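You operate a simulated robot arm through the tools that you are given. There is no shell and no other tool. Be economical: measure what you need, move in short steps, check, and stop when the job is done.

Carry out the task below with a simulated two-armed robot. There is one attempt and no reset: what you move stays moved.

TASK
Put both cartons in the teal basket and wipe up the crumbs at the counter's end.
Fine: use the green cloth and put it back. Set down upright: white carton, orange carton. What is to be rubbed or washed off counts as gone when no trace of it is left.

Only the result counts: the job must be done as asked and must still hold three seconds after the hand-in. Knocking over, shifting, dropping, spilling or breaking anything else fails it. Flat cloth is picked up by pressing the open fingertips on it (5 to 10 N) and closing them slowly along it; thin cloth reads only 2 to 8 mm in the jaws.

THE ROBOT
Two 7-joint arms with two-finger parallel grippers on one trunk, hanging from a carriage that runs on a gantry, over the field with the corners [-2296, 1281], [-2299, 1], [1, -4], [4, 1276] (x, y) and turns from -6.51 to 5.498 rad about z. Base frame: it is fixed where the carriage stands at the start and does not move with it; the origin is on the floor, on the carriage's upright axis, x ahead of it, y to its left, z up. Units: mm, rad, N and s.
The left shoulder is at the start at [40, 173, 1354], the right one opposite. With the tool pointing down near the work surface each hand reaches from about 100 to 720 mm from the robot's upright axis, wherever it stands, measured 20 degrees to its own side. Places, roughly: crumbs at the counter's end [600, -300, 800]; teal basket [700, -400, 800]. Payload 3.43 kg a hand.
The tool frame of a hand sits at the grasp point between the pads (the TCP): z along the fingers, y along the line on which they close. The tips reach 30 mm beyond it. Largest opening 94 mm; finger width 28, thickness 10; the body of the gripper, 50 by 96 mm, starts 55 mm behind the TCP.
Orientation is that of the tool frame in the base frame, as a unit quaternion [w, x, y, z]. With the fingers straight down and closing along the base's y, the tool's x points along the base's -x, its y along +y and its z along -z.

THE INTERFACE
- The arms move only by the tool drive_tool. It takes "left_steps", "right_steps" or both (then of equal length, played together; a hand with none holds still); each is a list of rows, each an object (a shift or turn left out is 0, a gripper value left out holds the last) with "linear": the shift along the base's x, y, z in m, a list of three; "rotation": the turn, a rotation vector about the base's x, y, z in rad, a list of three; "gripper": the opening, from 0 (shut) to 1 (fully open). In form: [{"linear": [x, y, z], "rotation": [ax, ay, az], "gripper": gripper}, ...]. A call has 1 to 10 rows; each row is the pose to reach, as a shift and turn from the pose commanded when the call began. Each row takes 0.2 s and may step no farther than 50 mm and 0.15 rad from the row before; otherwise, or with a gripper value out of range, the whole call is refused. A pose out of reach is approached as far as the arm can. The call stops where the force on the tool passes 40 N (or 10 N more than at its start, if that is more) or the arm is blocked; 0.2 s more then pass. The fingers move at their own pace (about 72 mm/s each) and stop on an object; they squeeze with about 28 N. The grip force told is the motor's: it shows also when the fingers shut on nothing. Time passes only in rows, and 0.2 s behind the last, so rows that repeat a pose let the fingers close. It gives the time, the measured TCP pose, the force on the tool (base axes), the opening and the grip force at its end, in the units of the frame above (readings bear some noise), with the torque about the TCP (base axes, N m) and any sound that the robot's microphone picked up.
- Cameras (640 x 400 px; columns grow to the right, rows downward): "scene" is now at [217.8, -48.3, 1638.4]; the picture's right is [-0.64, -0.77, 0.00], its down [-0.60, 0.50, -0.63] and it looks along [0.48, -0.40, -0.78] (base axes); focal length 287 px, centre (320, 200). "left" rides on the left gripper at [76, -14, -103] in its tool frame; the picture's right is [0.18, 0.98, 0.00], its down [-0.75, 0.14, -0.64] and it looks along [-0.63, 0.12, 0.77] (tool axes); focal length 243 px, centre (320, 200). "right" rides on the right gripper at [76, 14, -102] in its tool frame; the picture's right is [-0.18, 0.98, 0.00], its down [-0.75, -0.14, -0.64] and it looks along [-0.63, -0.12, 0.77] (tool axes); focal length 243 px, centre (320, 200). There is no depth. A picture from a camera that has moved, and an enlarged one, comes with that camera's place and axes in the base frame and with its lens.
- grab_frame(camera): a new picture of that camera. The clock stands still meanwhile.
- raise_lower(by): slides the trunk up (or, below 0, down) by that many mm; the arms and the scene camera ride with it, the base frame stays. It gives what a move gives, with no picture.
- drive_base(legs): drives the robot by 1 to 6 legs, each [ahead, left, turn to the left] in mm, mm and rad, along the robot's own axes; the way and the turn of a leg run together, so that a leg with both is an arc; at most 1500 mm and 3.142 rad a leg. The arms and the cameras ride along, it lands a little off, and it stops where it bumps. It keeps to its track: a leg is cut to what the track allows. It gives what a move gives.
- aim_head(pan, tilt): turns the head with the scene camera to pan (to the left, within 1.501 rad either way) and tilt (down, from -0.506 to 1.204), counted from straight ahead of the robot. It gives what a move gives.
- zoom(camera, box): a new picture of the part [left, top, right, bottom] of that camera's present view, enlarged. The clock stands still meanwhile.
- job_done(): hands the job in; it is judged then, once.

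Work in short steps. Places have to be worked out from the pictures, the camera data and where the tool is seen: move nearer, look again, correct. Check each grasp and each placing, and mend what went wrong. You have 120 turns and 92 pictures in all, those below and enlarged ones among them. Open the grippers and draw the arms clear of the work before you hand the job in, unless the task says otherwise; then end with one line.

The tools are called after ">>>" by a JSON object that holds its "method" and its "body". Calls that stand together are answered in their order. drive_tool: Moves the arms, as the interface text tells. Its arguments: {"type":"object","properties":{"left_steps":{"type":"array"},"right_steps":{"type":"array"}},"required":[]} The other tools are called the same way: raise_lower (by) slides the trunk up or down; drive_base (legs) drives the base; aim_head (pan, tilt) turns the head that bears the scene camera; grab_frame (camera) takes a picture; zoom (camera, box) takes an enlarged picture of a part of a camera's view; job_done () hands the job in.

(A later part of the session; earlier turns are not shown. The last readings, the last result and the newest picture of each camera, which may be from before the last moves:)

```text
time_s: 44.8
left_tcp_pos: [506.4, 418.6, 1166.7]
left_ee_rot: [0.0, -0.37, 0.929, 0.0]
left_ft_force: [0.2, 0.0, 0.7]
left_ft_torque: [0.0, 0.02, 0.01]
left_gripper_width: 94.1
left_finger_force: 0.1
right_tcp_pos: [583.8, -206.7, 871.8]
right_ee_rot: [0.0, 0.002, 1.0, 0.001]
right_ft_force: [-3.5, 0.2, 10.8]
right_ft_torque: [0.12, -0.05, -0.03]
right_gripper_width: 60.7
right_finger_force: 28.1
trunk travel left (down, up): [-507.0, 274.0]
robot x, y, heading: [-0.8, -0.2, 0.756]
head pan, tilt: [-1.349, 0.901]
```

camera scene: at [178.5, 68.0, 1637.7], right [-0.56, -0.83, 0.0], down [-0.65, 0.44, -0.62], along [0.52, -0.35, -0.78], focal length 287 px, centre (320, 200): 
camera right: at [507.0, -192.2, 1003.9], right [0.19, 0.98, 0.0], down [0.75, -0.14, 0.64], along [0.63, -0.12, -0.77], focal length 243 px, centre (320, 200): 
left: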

◆ **Exercise**: Of all the lines in the data above, state how many include "counts". Say only the number.

◆ **Correct answer**: 2